Can the UN build a new nation?
East Timor lacks the basics for building a government, like experiencedleaders.
DILI, EAST TIMOR
The rich nations and private charities that call themselves the international community have largely abated the humanitarian crisis in East Timor.
Now the UN is getting ready to practice a more experimental and mysterious art - nation-building - and the opening-night jitters are grabbing hold.
"The United Nations doesn't have a clue or a plan yet" for putting a state together in East Timor, says one UN official who spoke on condition of anonymity.
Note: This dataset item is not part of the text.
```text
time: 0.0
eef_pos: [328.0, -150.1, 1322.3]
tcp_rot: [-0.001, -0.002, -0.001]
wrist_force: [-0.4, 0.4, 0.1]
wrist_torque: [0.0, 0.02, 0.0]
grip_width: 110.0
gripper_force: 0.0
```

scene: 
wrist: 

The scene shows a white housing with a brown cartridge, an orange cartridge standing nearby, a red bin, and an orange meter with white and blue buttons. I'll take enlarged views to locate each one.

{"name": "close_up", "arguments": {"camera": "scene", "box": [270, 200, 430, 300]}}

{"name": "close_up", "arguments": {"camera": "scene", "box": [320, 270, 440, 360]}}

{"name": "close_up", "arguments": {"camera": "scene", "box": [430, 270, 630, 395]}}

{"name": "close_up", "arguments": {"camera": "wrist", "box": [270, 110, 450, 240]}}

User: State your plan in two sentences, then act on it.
This operation represents the UN's largest undertaking since it sent 16,000 troops into Cambodia seven years ago to oversee a Vietnamese pullout, run elections, and create a transitional government - with partial success. The UN has run similar operations in Haiti and Bosnia. And it is now overseeing the social and political reconstruction of Kosovo.
But unlike in Kosovo, where Albanians have governing experience, the UN must start from scratch in East Timor.
One of the UN's biggest challenges here is obvious: Much of the place is a wreck. On Aug. 30 East Timorese voters chose to break away from Indonesia, which annexed this island territory in 1976, prompting a destructive backlash from Indonesian troops and others who opposed independence. The more profound problems are a lack of local talent and a murky political scene in which a pro-independence coalition is poised to assume power but has no official mandate from the East Timorese people.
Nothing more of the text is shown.